Trip Report: Nourishing Emotional Landscapes
I went into my session without any specific intentions or plans. I started with 100ug of LSD, intending to take 150mg of MDMA after two hours to align their peaks. The initial part of my LSD trip felt random and chaotic. But when MDMA entered my system, the chaos subsided, and the experience became grounded and centered, like a deeply attuned teacher calming a rowdy classroom with love and gentleness.
My mind spontaneously initiated the Ideal Parent Figure process. I started reliving my childhood, intuitively filling up the holes in the parenting I received. It almost felt like it was happening to me, not something I was consciously doing. LSD opened up my mind’s creative floodgates, making the imagined ideal parents in the IPF exercise come alive in vivid, almost tangible detail. It was like painting with an expanded palette of emotional and imaginative colors. Then, enter MDMA, the perfect dance partner for LSD in this journey. MDMA really turned up the volume on feelings of love. It’s like it opened a door in my heart to let in big, warm waves of unconditional love that just kept flowing. More importantly, it allowed me to attune to the needs of my neglected parts and then be with them in ways they needed someone to be.
For me, the dominant feeling during the trip was that of security and stability. I felt radically safe, protected, and seen, which led to a lot of somatic release. As I felt safer, I could relax and let go of body tension I didn’t even know I had. The imaginal work wasn’t just a mental exercise; it was actively transforming my emotional and physical responses. It was as if each release was a physical manifestation of a psychological burden being lifted, a sign that the parts of me that had been holding onto these tensions, perhaps as a response to past traumas or unmet needs, were now able to let go. This process was not just about imagining a safer, more loving environment but actually experiencing it in a way that my body recognized and responded to. It reflected the profound interconnectedness of mind and body, and how imaginal work can bridge the two to facilitate deep healing.
Elaborating on the Ideal Parent Figure Protocol
I believe having role models of what healthy parenting looks like is valuable in the Ideal Parent Figure (IPF) protocol. For me, books, stories, and movies were invaluable resources in this quest. These mediums often present diverse portrayals of parental figures, offering a rich array of examples of loving, supportive, and nurturing parents. As you explore these stories, you may find certain portrayals of mothers or fathers that resonate deeply with you, almost as if they’re filling in the gaps left by your own experiences.
Moreover, engaging with these stories does more than just provide examples; it also helps you develop a heightened sensitivity to your own needs.
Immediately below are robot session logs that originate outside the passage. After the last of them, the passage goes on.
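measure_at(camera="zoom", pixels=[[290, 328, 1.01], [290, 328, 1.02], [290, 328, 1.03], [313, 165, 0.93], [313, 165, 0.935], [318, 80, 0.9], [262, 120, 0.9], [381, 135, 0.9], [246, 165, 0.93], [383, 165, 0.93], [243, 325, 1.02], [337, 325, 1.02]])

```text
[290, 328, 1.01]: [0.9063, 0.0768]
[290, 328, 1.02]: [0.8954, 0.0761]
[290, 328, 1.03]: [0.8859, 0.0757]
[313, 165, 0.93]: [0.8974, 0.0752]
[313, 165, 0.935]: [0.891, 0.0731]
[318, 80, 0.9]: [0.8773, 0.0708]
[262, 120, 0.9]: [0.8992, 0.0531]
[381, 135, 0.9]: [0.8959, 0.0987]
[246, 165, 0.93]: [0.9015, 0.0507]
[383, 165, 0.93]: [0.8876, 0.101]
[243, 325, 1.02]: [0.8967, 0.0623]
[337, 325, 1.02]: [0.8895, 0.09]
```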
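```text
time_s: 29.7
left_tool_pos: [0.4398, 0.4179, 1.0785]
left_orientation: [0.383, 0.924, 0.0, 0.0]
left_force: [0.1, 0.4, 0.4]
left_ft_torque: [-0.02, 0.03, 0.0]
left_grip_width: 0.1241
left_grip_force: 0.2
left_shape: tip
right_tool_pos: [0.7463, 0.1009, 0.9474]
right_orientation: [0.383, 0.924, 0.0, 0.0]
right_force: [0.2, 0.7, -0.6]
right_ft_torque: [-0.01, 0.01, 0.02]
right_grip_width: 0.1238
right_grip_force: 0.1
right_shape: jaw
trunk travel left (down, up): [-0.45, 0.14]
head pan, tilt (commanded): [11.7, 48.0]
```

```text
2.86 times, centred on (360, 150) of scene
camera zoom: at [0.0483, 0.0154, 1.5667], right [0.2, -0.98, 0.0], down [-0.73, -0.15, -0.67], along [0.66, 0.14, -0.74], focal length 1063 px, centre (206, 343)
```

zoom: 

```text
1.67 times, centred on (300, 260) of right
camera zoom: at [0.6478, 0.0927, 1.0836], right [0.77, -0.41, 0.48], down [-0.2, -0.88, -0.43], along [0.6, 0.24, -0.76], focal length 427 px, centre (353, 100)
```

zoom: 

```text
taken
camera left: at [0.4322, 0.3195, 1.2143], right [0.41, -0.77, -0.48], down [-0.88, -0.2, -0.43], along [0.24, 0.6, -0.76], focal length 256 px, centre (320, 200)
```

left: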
As you empathize with characters and their relationships, you begin to better understand your own emotional landscape. You start to identify what kind of support, affection, and guidance you needed but didn’t receive. This understanding is key in the IPF protocol, as it guides you in imagining ideal parents who can meet these specific, previously unmet needs.
I find it important to clarify that the Ideal Parent Figure (IPF) protocol isn’t about replacing, competing with, or correcting your actual parents. It’s a thoughtful imaginal exercise that also helps you develop a deeper empathy for your real parents, understanding their limitations and strengths. The experience not only allowed me to experience ideal parenting but also helped me connect more deeply with my actual parents, especially my father. It gave me a deeper understanding of our relationship. I could also allow myself to feel and cherish the gifts and love I have inherited from him.
In a way, the IPF protocol serves as a bridge to access the love you did experience from your parents and others in your life, even if it was imperfect or sporadic. And then redirecting that love, focusing that energy in a more attuned and intentional way towards parts of yourself that missed out on it.